Performance Considerations

systemd’s parallel startup can significantly improve boot times. However, poorly configured unit files can lead to resource contention. Excessive logging with journald can consume disk I/O.

• I/O: Monitor disk I/O with iotop to identify services writing excessive logs. Configure journald’s SystemMaxUse and RuntimeMaxUse in /etc/systemd/journald.conf to limit log size.
• CPU: Use htop to identify CPU-intensive services.
• Memory: Monitor memory usage with free -m and top. systemd-cgtop can show resource usage per cgroup.
• Sysctl: Adjust kernel parameters related to process limits and memory management using sysctl. For example, vm.swappiness=10 can reduce swapping.
• Profiling: Use perf to profile service performance and identify bottlenecks.

Security and Hardening

• Disable unnecessary services: systemctl disable <service> reduces the attack surface.
• AppArmor/SELinux: Use AppArmor or SELinux to confine service privileges.
• Firewall: Configure ufw or iptables to restrict network access to services.
• Fail2ban: Use fail2ban to block brute-force attacks against services like SSH.
• Auditd: Use auditd to monitor system calls and detect suspicious activity.
• Unit File Permissions: Ensure unit files in /etc/systemd/system/ are owned by root and have appropriate permissions (e.g., 644).

Automation & Scripting

Here's an Ansible snippet to ensure a service is enabled and running:

- name: Ensure nginx is running
  systemd:
    name: nginx
    state: started
    enabled: yes

A simple bash script to restart a service if it's failing:

#!/bin/bash
SERVICE_NAME="my-app"

if systemctl is-failed "$SERVICE_NAME"; then
  systemctl restart "$SERVICE_NAME"
  echo "Restarted $SERVICE_NAME due to failure."
fi

Logs, Debugging, and Monitoring

• journalctl: The primary tool for viewing system logs. Use filters like -u <service>, -p <priority>, and --since <date>.
• dmesg: Kernel messages, useful for hardware-related issues.
• netstat/ss: Network connection information.
• strace: Trace system calls made by a process.
• lsof: List open files.
• systemd-analyze blame: Shows the time taken to start each service during boot.
• systemd-analyze critical-chain: Shows the critical chain of services required for boot.

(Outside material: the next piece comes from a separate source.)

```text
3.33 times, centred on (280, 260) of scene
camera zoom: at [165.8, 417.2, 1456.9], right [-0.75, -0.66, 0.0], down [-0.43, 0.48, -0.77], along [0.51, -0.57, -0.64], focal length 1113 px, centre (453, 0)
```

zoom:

Common Mistakes & Anti-Patterns

1. Modifying /lib/systemd/system/ directly: Changes will be overwritten by package updates. Correct: Create an override file in /etc/systemd/system/<service>.d/.
2. Using kill -9: Abruptly terminates a process without allowing it to clean up. Correct: Use systemctl stop <service> to gracefully stop the service.
3. Ignoring service dependencies: Starting a service before its dependencies are ready can cause errors. Correct: Define dependencies correctly in the unit file using Requires=, After=, and Wants=.
4. Excessive logging: Filling up disk space with unnecessary logs. Correct: Configure journald to limit log size and rotate logs.
5. Not enabling services on boot: Services will not automatically start after a reboot. Correct: Use systemctl enable <service>.

Best Practices Summary

1. Use /etc/systemd/system/<service>.d/ for overrides.
2. Define explicit dependencies in unit files.
3. Monitor resource usage with systemd-cgtop and journalctl.
4. Implement log rotation and size limits with journald.conf.
5. Use systemctl reload when possible instead of restart.
6. Follow consistent naming conventions for unit files.
7. Document service configurations and dependencies.
8. Regularly audit systemd unit files for security vulnerabilities.
9. Automate service management with Ansible or similar tools.
10. Understand the difference between enable, start, mask, and disable.

Conclusion

Mastering systemctl is no longer optional for Ubuntu system administrators and DevOps engineers. It’s a fundamental skill for maintaining system stability, ensuring security, and automating infrastructure management. Regularly auditing your systems, building robust automation scripts, proactively monitoring service behavior, and documenting your standards are crucial steps toward leveraging the full power of systemd and systemctl in a production environment. Invest the time to understand its intricacies, and you’ll be well-equipped to handle the challenges of modern Linux system administration.